The theoretical results have direct and practical implications for the design and implementation of CaMPL:

• Solving the Higher-Order Recursion Problem: The equivalence allows the language designers to treat concurrent processes as sequential data. By enriching the concurrent world (objects of $X$) in the sequential world (objects of $A$), processes can be "stored" (converted to sequential data) and "used" (retrieved).
  • This enables the store and use constructs mentioned in the introduction.
  • It allows a process to be passed as data, duplicated (since sequential data can be copied in the functional/sequential side), and applied multiple times, solving the linearity constraint violation that prevented arbitrary recursive definitions in the original concurrent-only model.
• Semantics of Message Passing: The existence of parameterized adjoints ($- \triangleleft A \dashv A \triangleright -$) provides the rigorous categorical foundation for the "send" and "receive" operations in CaMPL. The adjunction models the duality between transmitting a message on an output channel and receiving it on an input channel.

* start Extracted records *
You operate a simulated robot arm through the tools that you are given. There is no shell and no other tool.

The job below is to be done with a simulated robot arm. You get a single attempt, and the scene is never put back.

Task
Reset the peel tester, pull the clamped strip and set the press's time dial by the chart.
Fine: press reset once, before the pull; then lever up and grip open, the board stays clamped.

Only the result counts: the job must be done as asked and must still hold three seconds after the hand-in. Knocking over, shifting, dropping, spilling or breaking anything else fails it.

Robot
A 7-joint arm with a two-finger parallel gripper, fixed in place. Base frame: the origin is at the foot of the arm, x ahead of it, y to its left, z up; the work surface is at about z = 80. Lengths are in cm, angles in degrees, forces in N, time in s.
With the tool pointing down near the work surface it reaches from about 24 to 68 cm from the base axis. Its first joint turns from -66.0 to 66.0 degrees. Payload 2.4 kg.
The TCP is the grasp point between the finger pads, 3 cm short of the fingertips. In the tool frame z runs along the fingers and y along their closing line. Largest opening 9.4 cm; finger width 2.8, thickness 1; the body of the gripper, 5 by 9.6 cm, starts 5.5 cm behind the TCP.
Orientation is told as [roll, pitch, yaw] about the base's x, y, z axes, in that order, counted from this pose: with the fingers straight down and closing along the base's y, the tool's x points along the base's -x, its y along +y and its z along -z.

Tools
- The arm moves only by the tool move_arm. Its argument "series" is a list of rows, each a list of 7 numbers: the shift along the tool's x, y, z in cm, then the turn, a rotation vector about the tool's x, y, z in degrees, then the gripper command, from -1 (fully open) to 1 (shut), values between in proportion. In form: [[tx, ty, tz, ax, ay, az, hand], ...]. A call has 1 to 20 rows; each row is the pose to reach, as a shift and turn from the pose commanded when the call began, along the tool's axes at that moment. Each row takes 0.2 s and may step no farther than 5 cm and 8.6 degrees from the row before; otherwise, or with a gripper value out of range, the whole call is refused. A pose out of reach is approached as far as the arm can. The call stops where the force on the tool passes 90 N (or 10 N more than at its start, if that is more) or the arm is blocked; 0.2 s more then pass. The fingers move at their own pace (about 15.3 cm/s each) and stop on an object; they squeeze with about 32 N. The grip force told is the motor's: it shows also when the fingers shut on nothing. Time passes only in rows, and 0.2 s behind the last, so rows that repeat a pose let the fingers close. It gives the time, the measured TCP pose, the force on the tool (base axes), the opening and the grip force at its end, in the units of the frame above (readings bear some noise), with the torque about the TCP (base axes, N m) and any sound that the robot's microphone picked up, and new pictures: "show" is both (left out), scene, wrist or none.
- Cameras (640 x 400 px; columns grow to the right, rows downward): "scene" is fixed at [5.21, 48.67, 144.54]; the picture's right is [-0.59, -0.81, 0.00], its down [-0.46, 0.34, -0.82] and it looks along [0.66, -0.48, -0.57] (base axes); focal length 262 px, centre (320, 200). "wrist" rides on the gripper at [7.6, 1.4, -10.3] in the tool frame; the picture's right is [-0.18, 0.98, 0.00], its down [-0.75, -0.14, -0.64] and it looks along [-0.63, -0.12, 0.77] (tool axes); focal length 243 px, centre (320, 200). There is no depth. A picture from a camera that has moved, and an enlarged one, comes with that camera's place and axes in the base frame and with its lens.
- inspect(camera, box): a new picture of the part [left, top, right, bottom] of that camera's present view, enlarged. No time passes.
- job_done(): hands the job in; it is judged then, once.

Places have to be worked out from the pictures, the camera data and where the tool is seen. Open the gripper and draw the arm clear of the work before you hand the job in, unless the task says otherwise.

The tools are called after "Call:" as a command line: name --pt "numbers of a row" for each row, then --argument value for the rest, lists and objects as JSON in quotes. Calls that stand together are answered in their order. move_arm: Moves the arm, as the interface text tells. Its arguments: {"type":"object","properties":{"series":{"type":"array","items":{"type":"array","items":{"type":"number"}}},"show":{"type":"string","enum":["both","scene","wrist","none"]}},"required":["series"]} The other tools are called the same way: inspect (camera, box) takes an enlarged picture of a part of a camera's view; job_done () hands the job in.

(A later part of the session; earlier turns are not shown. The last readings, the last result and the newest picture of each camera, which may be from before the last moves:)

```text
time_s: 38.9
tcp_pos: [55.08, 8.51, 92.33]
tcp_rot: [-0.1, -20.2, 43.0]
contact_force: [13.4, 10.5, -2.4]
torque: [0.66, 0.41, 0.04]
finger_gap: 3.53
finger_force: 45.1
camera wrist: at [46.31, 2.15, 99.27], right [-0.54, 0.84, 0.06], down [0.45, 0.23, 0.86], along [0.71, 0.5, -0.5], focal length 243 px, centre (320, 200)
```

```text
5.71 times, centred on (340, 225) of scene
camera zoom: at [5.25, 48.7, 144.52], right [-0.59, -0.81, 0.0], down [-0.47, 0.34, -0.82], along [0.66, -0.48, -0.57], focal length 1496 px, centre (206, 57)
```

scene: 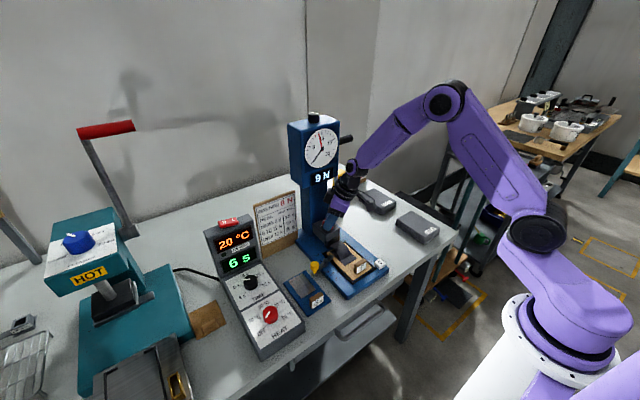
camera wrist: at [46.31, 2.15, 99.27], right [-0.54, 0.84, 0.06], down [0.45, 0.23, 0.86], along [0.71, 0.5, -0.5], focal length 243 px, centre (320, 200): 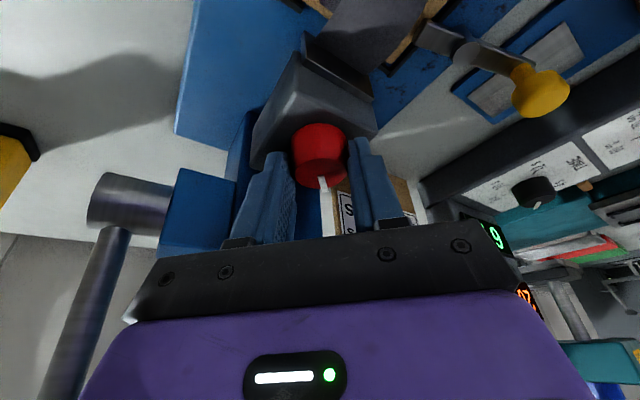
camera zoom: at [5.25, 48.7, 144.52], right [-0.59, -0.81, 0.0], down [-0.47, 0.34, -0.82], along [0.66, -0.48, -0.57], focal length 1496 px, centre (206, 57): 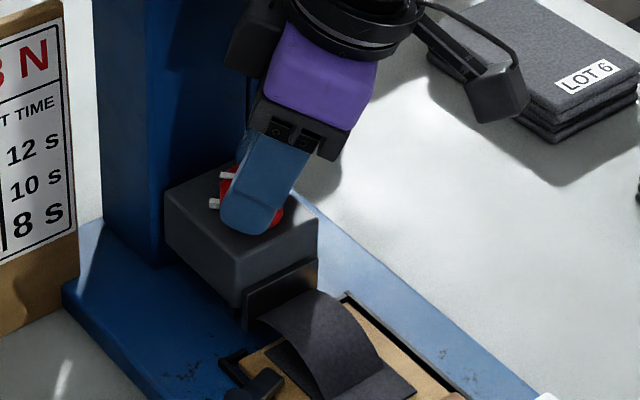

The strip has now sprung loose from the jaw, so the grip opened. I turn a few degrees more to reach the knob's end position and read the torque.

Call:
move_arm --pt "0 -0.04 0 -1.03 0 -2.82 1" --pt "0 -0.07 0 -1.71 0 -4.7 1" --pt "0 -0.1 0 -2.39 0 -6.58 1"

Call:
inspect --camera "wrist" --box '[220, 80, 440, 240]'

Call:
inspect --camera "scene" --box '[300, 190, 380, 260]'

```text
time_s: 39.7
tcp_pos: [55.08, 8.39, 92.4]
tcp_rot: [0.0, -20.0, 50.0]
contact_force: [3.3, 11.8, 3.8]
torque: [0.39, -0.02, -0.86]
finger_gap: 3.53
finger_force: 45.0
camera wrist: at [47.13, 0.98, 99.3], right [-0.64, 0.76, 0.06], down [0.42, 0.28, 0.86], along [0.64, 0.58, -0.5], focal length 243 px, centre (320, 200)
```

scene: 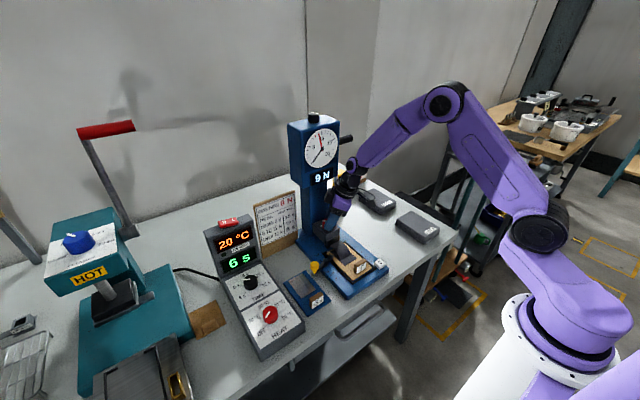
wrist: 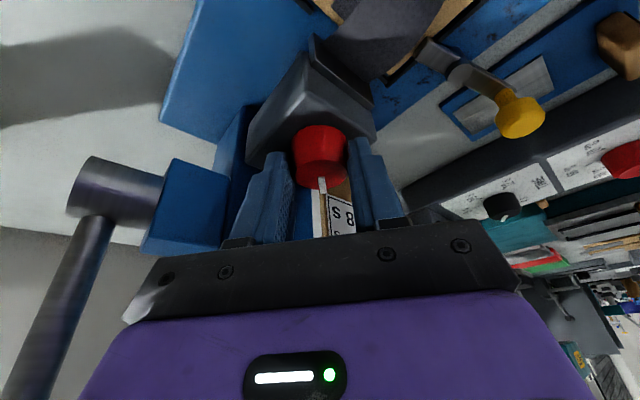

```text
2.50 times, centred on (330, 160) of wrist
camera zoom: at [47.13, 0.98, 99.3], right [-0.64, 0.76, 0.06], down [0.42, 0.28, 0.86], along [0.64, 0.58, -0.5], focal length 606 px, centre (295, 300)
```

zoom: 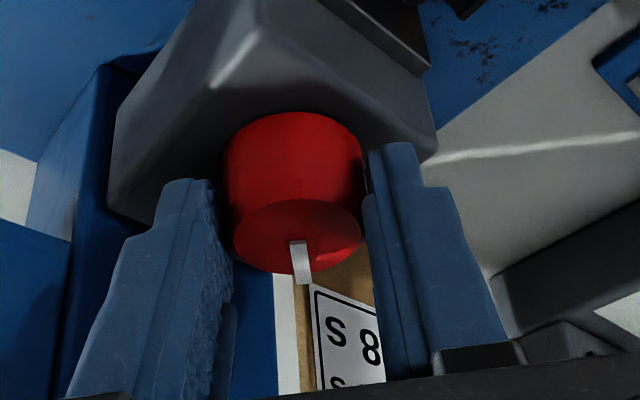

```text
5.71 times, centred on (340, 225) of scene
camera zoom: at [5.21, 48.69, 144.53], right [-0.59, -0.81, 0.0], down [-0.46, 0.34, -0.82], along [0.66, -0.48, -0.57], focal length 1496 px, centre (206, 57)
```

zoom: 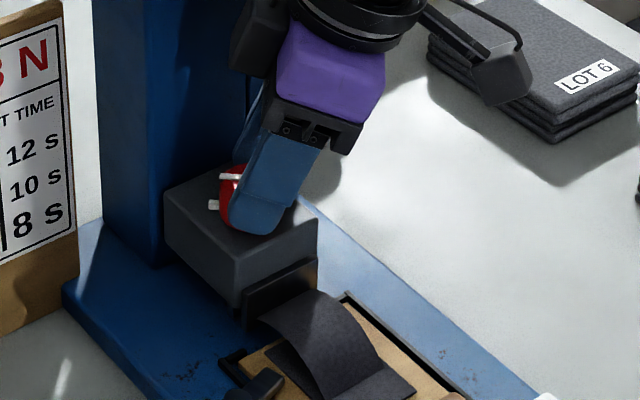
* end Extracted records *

• Broad Applicability: By removing the requirement for the category to be closed or symmetric, these results apply to a wider class of computational models, particularly those involving linear resources, quantum computing, or other non-duplicable resource scenarios where standard closed category theory fails.

In summary, the paper provides the missing mathematical bridge that allows CaMPL to support higher-order, recursive process definitions by leveraging the equivalence between actegories and enriched categories with copowers in a general, non-closed setting.